"""

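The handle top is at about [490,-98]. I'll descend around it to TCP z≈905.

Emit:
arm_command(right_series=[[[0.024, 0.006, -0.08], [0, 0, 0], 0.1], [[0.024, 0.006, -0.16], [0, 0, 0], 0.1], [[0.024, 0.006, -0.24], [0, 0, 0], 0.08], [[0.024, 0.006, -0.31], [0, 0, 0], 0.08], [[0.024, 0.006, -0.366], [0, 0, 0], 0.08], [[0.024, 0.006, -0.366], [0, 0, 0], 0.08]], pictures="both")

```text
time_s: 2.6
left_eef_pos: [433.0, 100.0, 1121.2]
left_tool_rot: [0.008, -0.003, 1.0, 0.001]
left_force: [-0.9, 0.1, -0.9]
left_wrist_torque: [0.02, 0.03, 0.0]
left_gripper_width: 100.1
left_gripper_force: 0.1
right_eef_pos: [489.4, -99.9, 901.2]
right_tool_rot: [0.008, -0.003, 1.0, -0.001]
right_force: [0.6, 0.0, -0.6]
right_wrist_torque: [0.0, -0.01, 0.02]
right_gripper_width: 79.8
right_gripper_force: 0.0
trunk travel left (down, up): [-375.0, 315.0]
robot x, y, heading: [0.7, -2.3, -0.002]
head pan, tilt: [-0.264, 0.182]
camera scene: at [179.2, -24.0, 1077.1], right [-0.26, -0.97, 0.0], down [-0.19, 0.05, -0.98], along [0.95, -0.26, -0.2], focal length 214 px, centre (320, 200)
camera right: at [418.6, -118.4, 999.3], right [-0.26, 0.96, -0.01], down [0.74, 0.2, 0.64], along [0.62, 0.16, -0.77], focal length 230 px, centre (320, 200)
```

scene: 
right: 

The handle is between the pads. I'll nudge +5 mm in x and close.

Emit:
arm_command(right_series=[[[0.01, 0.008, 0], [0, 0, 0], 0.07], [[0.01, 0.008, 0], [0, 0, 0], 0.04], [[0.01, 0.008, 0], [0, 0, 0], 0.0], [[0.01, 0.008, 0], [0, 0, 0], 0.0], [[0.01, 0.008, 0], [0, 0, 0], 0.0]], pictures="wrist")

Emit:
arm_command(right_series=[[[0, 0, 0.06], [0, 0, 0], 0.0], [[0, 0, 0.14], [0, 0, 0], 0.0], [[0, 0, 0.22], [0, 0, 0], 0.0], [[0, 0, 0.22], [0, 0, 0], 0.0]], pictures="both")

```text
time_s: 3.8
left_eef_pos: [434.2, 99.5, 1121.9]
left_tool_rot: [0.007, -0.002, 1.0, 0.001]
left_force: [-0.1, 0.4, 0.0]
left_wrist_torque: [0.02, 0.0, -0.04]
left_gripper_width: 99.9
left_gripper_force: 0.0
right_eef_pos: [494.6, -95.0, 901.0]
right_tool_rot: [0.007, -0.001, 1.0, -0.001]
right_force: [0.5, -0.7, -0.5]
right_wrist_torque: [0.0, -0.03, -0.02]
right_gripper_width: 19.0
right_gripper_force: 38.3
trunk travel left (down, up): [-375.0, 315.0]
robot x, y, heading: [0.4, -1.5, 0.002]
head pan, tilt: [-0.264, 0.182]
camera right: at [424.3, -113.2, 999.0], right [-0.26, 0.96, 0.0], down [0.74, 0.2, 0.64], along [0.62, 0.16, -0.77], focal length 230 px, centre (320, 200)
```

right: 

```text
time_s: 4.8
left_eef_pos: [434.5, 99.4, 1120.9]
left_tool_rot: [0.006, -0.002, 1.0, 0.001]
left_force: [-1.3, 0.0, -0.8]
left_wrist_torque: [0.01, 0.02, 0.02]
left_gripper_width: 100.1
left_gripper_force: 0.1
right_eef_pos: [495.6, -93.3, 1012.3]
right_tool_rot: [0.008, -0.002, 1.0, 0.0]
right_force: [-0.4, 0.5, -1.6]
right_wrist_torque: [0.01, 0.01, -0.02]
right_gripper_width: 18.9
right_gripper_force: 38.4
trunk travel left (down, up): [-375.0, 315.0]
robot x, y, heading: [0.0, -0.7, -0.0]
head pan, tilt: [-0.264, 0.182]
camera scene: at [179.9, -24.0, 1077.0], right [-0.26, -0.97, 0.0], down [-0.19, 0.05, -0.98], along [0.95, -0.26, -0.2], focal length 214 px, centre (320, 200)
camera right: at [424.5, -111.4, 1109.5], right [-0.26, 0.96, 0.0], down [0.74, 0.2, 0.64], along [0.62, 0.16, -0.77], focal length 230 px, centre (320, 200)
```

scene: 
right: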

"""

*Brief 1*
Cite the extract exactly. Begin with "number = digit" and finish with "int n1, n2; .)".
*Brief 2*
How does the extract go on? Write the next part.

*Extract*

"""

可可/ r：可删除因子

Question

我正在尝试在Coco / r中为C＃中的算术运算实现一种语言，该语言考虑了运算符的优先级。 我的ATG代码如下所示：

/* Coco/R lexer and parser specification for arithmetic expressions. */
/* 2006-09-14 */

/* Build with:
 *   Coco.exe -namespace Expressions Ex2.ATG
 */

using System.Collections.Generic;

COMPILER Expressions
  public int res;

/*--------------------------------------------------------------------------*/
CHARACTERS
  letter = "ABCDEFGHIJKLMNOPQRSTUVWXYZabcdefghijklmnopqrstuvwxyz".
  digit = "0123456789".
  cr  = '\r'.
  lf  = '\n'.
  tab = '\t'.

TOKENS
  ident  = letter {letter | digit}.
  number = digit {digit}.
IGNORE cr + lf + tab

PRODUCTIONS
/*------------------------------------------------------------------------*/
Expr<out int n>   (. int n1, n2; .)
= Term<out n1>  (. n = n1; .)
{
  '+' Term<out n2>  (. n = n+n2; .)  
  | 
  '-' Term<out n2>  (. n = n-n2; .)    
  |
  Factor<out int n>
}
.
Factor<out int n>
=
{
  "==" Term<out n2> (. if(n1 == n2){ n = 1; } else { n = 2; } .)
  | 
  '<' Term<out n2>  (. if(n1 < n2) { n = 1; } else { n = 0; } .)
  | 
  '>' Term<out n2>  (. if(n1 > n2) { n = 1; } else { n = 0; } .)

"""

*Response 1*
number = digit {digit}.
IGNORE cr + lf + tab

PRODUCTIONS
/*------------------------------------------------------------------------*/
Expr<out int n>   (. int n1, n2; .)

*Response 2*
  | 
  "!=" Term<out n2> (. if(n1 != n2){ n = 1; } else { n = 0; } .) 
  | 
  "<=" Term<out n2> (. if(n1 <= n2){ n = 1; } else { n = 0; } .)
  | 
  ">=" Term<out n2> (. if(n1 >= n2){ n = 1; } else { n = 0; } .)
  |
  "|" Term<out n2>  (. if(n1 != 0 | n2 != 0) { n = 1; } else { n = 0; } .)
  |
  "&" Term<out n2>  (. if(n1 != 0 & n2 != 0){ n = 1; } else { n = 0; } .)
}
.
Term<out int n> 
= number          (. n = Convert.ToInt32(t.val); .)
{
  '*' number  (. n = n*Convert.ToInt32(t.val); .) 
}
.

Expressions                        (. int n; .)
= Expr<out n>                (. res = n; .)

.


END Expressions.

除“ +”和“-”以外的其他运算符应具有较低的优先级。 此外，“＆”运算符的优先级应低于“ |”。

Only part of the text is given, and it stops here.